### Short problem:
All of the lines below are to be transcribed faithfully, with pictures excluded from the copy.

### Given material:
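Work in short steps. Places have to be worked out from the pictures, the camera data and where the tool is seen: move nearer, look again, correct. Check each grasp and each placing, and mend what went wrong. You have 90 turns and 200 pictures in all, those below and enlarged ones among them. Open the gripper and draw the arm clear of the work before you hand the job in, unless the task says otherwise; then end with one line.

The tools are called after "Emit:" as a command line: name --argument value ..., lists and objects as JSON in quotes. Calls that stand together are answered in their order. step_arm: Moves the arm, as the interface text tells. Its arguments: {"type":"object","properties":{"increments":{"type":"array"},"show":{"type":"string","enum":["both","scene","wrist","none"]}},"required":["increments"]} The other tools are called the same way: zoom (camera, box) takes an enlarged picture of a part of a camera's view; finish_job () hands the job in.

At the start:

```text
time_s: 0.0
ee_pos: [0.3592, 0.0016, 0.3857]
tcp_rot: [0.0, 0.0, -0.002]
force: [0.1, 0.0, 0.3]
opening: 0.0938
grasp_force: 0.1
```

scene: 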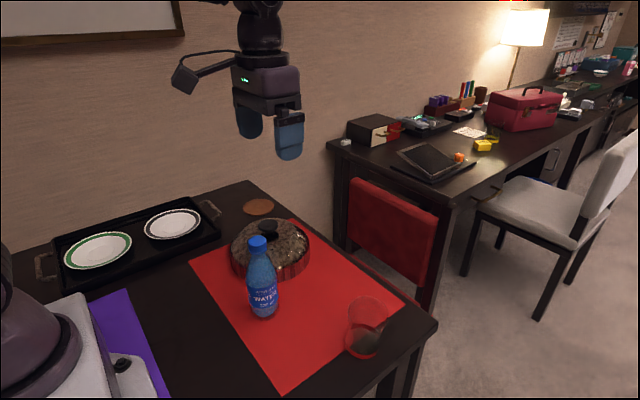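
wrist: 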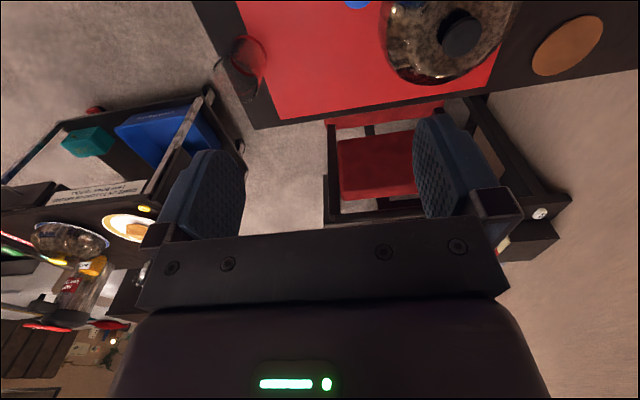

### Answer in full:
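Work in short steps. Places have to be worked out from the pictures, the camera data and where the tool is seen: move nearer, look again, correct. Check each grasp and each placing, and mend what went wrong. You have 90 turns and 200 pictures in all, those below and enlarged ones among them. Open the gripper and draw the arm clear of the work before you hand the job in, unless the task says otherwise; then end with one line.

The tools are called after "Emit:" as a command line: name --argument value ..., lists and objects as JSON in quotes. Calls that stand together are answered in their order. step_arm: Moves the arm, as the interface text tells. Its arguments: {"type":"object","properties":{"increments":{"type":"array"},"show":{"type":"string","enum":["both","scene","wrist","none"]}},"required":["increments"]} The other tools are called the same way: zoom (camera, box) takes an enlarged picture of a part of a camera's view; finish_job () hands the job in.

At the start:

```text
time_s: 0.0
ee_pos: [0.3592, 0.0016, 0.3857]
tcp_rot: [0.0, 0.0, -0.002]
force: [0.1, 0.0, 0.3]
opening: 0.0938
grasp_force: 0.1
```

scene: 
wrist: 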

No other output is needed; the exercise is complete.